WRITTEN INSTRUCTION 1 ->
Repeat the span of the extract whose first words are "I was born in" and whose last words are "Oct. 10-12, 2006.".
WRITTEN INSTRUCTION 2 ->
Look through the data below and extract, unchanged, the lines from the one that contains "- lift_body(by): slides" to the one that contains "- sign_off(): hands", both included.
** START OF EXTRACT **
#^d 2019-02-10 #^h Weekend Roundup
Nothing much on Korea this week, other than Trump announces second Kim summit will be in Hanoi, Vietnam, a few weeks out (Feb. 27-28). The Wichita Peace Center was pleased to host a couple of events last week when Professor Nan Kim from University of Wisconsin-Milwaukee, author of Memory, Reconciliation, and Reunions in South Korea: Crossing the Divide (2016), an activist in Women Cross DMZ (here on Twitter). I expect we'll be seeing a lot of speculation and spin on Korea over the next few weeks, especially from neocons so enamored with perpetual war -- but also from Democrats hoping to score cheap points against Trump. I've written a fair amount about Korea over the years. I won't try to recapitulate here, but here's a bit from a letter I wrote last year, with links to various key writings:
I wrote up some further comments on the Korea situation in the intro to my August 26, 2018 Weekend Roundup blog post.
I was born in October, 1950, the same week as the Chinese entry, a date which marked the maximal US advance in the peninsula. I wrote several pages about this in a memoir. I've written a fair amount about Korea over the years -- mostly when US presidents threatened to blow it up. For instance:
- 2 posts May 17-18, 2004.
- 3 posts Oct. 10-12, 2006.
- Sept. 28, 2007, on Halberstam's The Coldest Winter.
Many lesser references, including virtually every month since March 2017. I've also been known to make a pretty decent kimchi, and a couple dozen other Korean dishes.
On nuclear weapons, I wrote a fairly substantial post on Aug. 6, 2005, another on Aug. 21, 2015.
I've read Rhodes' four books on nuclear weapons, plus quite a bit more. I believe that Kurlansky's 2nd point is generally correct ["Nations that build military forces as deterrents will eventually use them"], but nuclear weapons are something of an exception: most politicians, even ones as ill-disposed toward peace as Kennedy and Krushchev, seem to have drawn a line there, so I tend not to worry as much as most of us about proliferation.
** END OF EXTRACT **
** START OF GIVEN DATA **
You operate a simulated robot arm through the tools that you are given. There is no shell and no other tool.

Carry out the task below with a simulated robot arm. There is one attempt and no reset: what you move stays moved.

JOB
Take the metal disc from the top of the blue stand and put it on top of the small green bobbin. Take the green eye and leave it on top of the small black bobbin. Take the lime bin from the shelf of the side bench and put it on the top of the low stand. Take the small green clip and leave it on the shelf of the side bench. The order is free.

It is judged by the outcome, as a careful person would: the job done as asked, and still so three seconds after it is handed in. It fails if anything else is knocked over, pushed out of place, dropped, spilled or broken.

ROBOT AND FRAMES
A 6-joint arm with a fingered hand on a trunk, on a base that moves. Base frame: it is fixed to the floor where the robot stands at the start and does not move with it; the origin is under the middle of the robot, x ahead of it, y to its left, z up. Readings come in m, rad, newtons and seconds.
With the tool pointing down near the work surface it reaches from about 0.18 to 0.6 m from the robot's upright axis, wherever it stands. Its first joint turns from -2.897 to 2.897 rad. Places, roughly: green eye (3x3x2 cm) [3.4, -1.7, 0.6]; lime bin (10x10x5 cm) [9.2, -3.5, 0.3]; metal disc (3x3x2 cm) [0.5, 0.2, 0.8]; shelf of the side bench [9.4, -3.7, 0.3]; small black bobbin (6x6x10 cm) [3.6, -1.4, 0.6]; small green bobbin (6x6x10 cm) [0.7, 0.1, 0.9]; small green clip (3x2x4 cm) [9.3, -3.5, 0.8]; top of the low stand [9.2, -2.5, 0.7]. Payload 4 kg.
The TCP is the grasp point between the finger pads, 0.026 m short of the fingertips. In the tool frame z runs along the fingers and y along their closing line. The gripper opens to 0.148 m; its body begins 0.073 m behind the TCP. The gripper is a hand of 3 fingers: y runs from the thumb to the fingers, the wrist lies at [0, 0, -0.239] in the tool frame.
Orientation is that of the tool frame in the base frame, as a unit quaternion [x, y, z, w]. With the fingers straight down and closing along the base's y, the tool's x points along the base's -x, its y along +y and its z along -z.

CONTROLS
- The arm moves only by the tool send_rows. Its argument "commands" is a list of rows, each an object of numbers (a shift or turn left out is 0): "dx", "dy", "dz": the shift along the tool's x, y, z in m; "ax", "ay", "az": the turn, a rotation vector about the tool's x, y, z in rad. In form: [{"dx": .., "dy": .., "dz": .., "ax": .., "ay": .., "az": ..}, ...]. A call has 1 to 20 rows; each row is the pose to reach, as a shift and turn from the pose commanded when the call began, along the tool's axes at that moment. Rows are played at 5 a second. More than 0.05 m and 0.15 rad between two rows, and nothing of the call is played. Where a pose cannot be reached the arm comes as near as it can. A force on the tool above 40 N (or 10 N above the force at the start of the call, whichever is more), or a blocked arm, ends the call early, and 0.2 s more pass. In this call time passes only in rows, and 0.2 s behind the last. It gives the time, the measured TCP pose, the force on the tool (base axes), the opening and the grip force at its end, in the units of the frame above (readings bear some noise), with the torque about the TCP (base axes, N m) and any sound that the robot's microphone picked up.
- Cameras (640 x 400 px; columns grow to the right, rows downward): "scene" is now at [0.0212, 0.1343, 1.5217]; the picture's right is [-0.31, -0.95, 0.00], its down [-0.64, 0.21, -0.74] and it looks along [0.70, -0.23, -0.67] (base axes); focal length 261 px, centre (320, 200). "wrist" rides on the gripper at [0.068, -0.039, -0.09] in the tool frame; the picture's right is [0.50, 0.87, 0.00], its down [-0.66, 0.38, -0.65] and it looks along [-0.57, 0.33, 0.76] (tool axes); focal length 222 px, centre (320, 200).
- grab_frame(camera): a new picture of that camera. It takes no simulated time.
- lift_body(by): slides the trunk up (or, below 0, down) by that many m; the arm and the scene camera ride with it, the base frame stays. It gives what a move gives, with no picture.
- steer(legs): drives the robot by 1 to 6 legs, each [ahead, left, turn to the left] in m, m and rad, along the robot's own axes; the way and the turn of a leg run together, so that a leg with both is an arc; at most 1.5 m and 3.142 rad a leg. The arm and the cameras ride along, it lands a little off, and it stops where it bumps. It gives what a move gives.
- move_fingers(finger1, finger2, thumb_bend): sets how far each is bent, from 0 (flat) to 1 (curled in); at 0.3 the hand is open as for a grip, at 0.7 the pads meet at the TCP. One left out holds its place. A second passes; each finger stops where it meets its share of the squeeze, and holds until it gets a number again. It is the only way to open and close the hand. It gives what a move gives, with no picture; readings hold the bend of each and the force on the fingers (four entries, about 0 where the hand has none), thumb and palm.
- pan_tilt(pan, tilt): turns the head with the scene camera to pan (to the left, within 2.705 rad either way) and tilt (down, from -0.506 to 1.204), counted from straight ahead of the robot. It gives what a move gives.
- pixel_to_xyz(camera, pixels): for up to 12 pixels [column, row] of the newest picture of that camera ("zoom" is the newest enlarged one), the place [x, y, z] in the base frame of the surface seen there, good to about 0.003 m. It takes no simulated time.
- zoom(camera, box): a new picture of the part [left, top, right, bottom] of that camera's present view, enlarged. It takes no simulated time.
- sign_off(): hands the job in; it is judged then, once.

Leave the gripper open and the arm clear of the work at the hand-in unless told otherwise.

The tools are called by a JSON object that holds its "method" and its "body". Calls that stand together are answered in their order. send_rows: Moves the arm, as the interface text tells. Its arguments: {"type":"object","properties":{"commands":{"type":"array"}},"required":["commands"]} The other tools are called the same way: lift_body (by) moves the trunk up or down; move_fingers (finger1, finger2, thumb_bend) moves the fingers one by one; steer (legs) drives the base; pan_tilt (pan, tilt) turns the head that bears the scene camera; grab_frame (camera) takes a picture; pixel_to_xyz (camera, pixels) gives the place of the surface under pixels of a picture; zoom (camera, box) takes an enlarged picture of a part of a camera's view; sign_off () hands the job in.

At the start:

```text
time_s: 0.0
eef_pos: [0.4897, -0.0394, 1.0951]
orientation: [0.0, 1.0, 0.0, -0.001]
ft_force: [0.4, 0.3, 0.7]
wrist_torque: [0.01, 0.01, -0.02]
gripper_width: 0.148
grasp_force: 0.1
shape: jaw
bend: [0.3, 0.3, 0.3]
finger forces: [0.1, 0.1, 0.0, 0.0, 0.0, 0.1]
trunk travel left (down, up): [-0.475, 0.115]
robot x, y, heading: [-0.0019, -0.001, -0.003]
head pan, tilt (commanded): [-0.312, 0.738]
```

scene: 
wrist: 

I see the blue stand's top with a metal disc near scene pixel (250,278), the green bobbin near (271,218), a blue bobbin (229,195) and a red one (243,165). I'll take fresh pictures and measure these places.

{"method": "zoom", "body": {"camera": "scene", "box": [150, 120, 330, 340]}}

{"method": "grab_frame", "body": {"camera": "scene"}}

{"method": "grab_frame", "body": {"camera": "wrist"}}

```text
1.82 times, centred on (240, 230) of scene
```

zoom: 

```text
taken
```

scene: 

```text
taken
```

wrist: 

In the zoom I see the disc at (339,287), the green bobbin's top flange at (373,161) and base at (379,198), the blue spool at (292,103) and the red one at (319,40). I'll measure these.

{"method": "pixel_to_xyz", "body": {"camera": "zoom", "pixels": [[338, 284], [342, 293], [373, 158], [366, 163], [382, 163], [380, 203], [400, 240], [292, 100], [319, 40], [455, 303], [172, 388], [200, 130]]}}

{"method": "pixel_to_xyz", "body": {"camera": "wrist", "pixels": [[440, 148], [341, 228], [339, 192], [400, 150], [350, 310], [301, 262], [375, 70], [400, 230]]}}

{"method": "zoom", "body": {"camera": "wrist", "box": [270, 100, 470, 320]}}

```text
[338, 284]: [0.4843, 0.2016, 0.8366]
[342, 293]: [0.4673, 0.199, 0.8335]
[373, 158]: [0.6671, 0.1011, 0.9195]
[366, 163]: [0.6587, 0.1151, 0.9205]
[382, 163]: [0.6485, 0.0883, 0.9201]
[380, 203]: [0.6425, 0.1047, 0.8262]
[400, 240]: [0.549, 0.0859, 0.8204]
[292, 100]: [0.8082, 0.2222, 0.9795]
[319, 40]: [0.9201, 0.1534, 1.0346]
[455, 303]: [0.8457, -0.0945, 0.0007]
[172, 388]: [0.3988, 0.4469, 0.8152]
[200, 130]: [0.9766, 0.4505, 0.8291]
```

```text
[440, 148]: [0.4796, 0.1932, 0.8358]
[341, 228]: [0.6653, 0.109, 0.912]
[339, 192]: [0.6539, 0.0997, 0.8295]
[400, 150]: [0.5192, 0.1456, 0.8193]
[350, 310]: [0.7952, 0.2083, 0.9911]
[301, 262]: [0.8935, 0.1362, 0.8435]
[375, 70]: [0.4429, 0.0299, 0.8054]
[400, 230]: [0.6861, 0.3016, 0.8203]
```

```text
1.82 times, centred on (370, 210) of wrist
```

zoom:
** END OF GIVEN DATA **
RIGHT ANSWER 1 ->
I was born in October, 1950, the same week as the Chinese entry, a date which marked the maximal US advance in the peninsula. I wrote several pages about this in a memoir. I've written a fair amount about Korea over the years -- mostly when US presidents threatened to blow it up. For instance:
- 2 posts May 17-18, 2004.
- 3 posts Oct. 10-12, 2006.

RIGHT ANSWER 2 ->
- lift_body(by): slides the trunk up (or, below 0, down) by that many m; the arm and the scene camera ride with it, the base frame stays. It gives what a move gives, with no picture.
- steer(legs): drives the robot by 1 to 6 legs, each [ahead, left, turn to the left] in m, m and rad, along the robot's own axes; the way and the turn of a leg run together, so that a leg with both is an arc; at most 1.5 m and 3.142 rad a leg. The arm and the cameras ride along, it lands a little off, and it stops where it bumps. It gives what a move gives.
- move_fingers(finger1, finger2, thumb_bend): sets how far each is bent, from 0 (flat) to 1 (curled in); at 0.3 the hand is open as for a grip, at 0.7 the pads meet at the TCP. One left out holds its place. A second passes; each finger stops where it meets its share of the squeeze, and holds until it gets a number again. It is the only way to open and close the hand. It gives what a move gives, with no picture; readings hold the bend of each and the force on the fingers (four entries, about 0 where the hand has none), thumb and palm.
- pan_tilt(pan, tilt): turns the head with the scene camera to pan (to the left, within 2.705 rad either way) and tilt (down, from -0.506 to 1.204), counted from straight ahead of the robot. It gives what a move gives.
- pixel_to_xyz(camera, pixels): for up to 12 pixels [column, row] of the newest picture of that camera ("zoom" is the newest enlarged one), the place [x, y, z] in the base frame of the surface seen there, good to about 0.003 m. It takes no simulated time.
- zoom(camera, box): a new picture of the part [left, top, right, bottom] of that camera's present view, enlarged. It takes no simulated time.
- sign_off(): hands the job in; it is judged then, once.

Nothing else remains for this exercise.